PROVIDED TEXT ▸
## start

PAPEETE, 17 octobre 2017 – Le ministre de l’Economie, des Finances et du Budget, en charge des grands projets d’investissement et des réformes économiques accorde un entretien exclusif à Tahiti Infos, alors que l’Assemblée s’apprête à débattre des orientations budgétaires pour l’exercice 2018.
L'occasion de faire le point avec Teva Rohfritsch sur les axes et les enjeux du prochain projet budgétaire qui se présente aussi comme le dernier de l'actuelle mandature.

Le débat budgétaire va s’ouvrir à l’Assemblée. Quels sont les points clés du projet que vous présenterez à l’examen des élus polynésiens ?

Teva Rohfritsch : D’abord, on va poursuivre les efforts engagés pour la réduction du coût de fonctionnement courant de l’administration. C’est-à-dire que l’on poursuit notre quête d'économies. C’est une donnée forte depuis quelques années. On ne la remet pas en cause. On veut continuer à dégager des moyens afin de les réinjecter dans le circuit économique, à travers des budgets d’intervention en soutien aux professionnels, ou par le biais d’aides en faveur de ceux qui en ont le plus besoin, via les régimes sociaux.
Ces marges d’autofinancement nous permettent également d’amplifier nos actions en matière d’investissement public afin qu’elles continuent à jouer un rôle moteur dans l’économie. Tout cela est rendu possible grâce aux efforts du passé, c’est vrai ; mais grâce aussi à une embellie économique incontestable.

## end

DATA BLOCK ▸
## start

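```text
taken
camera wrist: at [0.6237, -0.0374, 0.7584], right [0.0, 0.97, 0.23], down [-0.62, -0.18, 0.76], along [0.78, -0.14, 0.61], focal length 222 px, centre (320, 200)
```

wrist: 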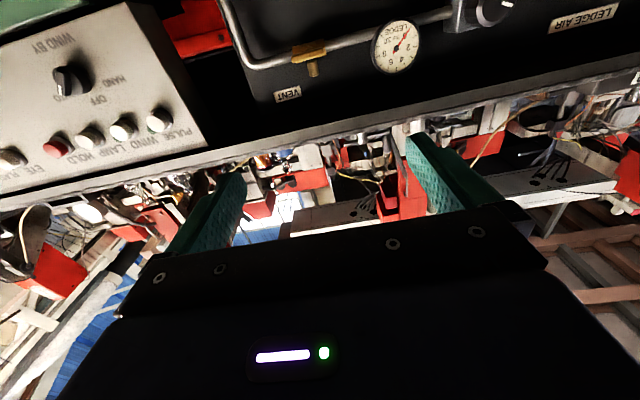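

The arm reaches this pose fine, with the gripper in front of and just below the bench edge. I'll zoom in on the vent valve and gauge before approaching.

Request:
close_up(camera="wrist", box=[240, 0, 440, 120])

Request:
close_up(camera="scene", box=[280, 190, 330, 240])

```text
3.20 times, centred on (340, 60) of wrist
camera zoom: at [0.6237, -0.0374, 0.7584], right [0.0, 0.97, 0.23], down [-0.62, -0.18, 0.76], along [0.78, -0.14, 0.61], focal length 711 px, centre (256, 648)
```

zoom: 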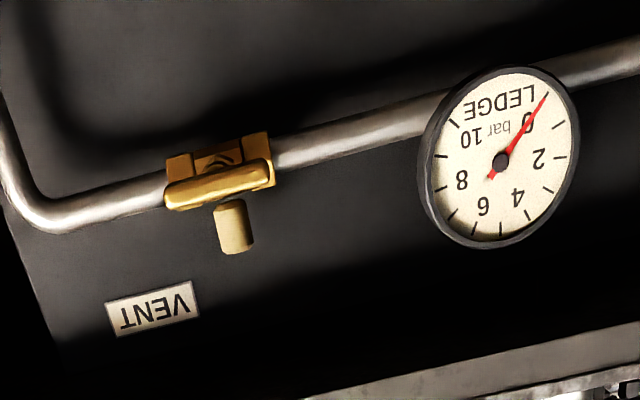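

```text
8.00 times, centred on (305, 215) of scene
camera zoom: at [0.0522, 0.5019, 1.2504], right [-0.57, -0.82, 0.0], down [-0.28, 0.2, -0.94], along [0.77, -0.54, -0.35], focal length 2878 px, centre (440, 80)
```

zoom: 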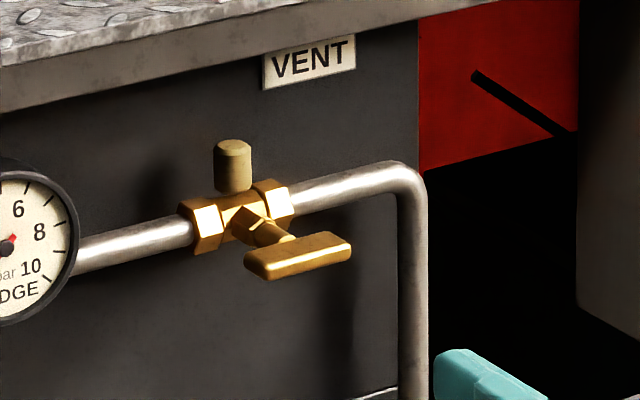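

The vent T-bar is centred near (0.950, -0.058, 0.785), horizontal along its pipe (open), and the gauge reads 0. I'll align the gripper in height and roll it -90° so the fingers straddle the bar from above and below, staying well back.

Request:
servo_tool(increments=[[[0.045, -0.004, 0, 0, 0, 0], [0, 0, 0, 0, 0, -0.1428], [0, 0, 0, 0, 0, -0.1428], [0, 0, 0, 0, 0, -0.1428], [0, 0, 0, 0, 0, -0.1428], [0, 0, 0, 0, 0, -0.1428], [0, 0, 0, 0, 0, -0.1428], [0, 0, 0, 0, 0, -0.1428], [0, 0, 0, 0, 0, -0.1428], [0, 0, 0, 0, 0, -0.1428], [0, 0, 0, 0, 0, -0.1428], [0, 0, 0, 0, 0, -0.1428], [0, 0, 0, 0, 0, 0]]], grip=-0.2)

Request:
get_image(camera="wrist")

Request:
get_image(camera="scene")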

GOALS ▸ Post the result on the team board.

## end

GOALS ▸
1. Quote the provided text word for word, starting at "L'occasion de faire" and ending with "les régimes sociaux.".
2. Carry the provided text on from its last sentence.

EXPECTED ANSWERS ▸
1.
L'occasion de faire le point avec Teva Rohfritsch sur les axes et les enjeux du prochain projet budgétaire qui se présente aussi comme le dernier de l'actuelle mandature.

Le débat budgétaire va s’ouvrir à l’Assemblée. Quels sont les points clés du projet que vous présenterez à l’examen des élus polynésiens ?

Teva Rohfritsch : D’abord, on va poursuivre les efforts engagés pour la réduction du coût de fonctionnement courant de l’administration. C’est-à-dire que l’on poursuit notre quête d'économies. C’est une donnée forte depuis quelques années. On ne la remet pas en cause. On veut continuer à dégager des moyens afin de les réinjecter dans le circuit économique, à travers des budgets d’intervention en soutien aux professionnels, ou par le biais d’aides en faveur de ceux qui en ont le plus besoin, via les régimes sociaux.

2.
"Les trois axes majeurs d'intervention restent l'amélioration de la régulation concurrentielle, le renforcement durable de l’investissement et la pérennisation de la croissance structurelle, et l’emploi", précise le document transmis aux élus en vue du débat d’orientation budgétaire. Comment cette affirmation se traduira-elle concrètement dans le projet de budget 2018 ?

Teva Rohfritsch : L’emploi reste notre priorité, bien entendu. Le reste s’apparente à des outils pour la création d’emplois. C’est ce que je traduis par les efforts en matière d’intervention économique, en fonctionnement ou en investissement. On tente de faire en sorte que chaque franc investi ait un effet démultiplicateur. Lorsqu’on aide un restaurant à faire un réaménagement ou une extension, on aide indirectement plusieurs entreprises du bâtiment et on crée les conditions de l’emploi dans ce secteur. Ce principe anime tous les dispositifs que l’on a mis en place, que ce soit en investissement ou en fonctionnement. Cela suppose que l’environnement concurrentiel soit préservé et que l’investissement public joue son rôle moteur. Tout cela sera traduit dans le détail à travers les politiques des différents ministères et au travers des filières. Un accent sera mis sur le logement social avec une intensification des moyens. Car, dans ce domaine, l’effet démultiplicateur est évident : on aide les familles à se loger, mais on donne également du travail aux entreprises pour la construction de ces logements. Le secteur primaire sera également un point d’attention fort du budget 2018, qu’il s’agisse de la pêche (avec le schéma directeur qui vient d’être validé), de l’agriculture (avec toutes les aides mises en place pour venir en soutien aux agriculteurs), de la perliculture (avec l’application de la loi pour la réorganisation du secteur)…

En attendant, tandis que l’ISPF constate en 2015 que 20 % des Polynésiens vivent sous le seuil de pauvreté avec moins de 46000 Fcfp par mois, les statistiques de l’emploi sont encore à la peine. Ces mécanismes économiques, pensez-vous qu’ils auront un effet vertueux en faveur des laissés pour compte de l’économie locale ?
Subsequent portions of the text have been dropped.